Serious delinquencies, defined as loans 90 or more days overdue but not in foreclosure, saw a seasonal improvement but increased by 14% from April 2024. This is the sixth consecutive month of 10% or more annual increases. Foreclosure activity remained relatively low, but foreclosure starts, sales, and active inventory all increased on a yearly basis for the second consecutive month.

April 2025 saw 6,500 foreclosure sales, the highest single-month volume in 15 months. VA sales, which account for the majority of the recent increase, reached their highest level since 2019. Prepayment activity, measured in single month mortality, rose to 0.71%, driven by stronger home sale and refinance-related prepayments, which grew by 19.0% month-over-month and 34.9% year-over-year.

As of April 30, 2025, the total U.S. loan delinquency rate was 3.22%, with a month-over-month change of 0.28% and a year-over-year change of 4.10%. The total U.S. foreclosure pre-sale inventory rate stood at 0.38%, with a month-over-month change of -1.71% and a year-over-year change of 3.74%.

The report also provided a state-by-state breakdown of delinquency rates. The states with the highest percentage of non-current loans were Louisiana (7.60%), Mississippi (7.37%), Alabama (5.53%), Indiana (5.01%), and Arkansas (4.98%).
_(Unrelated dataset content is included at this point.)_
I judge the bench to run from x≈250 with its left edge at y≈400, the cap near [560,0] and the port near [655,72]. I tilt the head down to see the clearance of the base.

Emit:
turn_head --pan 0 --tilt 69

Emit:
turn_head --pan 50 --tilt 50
Conversely, the states with the lowest percentage of non-current loans were Oregon (2.19%), Montana (2.08%), Idaho (2.02%), Colorado (2.00%), and Washington (1.94%).

The states with the highest percentage of loans 90 or more days delinquent were Mississippi (1.93%), Louisiana (1.93%), Alabama (1.49%), Florida (1.30%), and Georgia (1.30%). The report also noted the states with the largest 12-month changes in non-current loan percentage. New York had the largest decrease (-9.09%), while Florida had the largest increase (12.13%).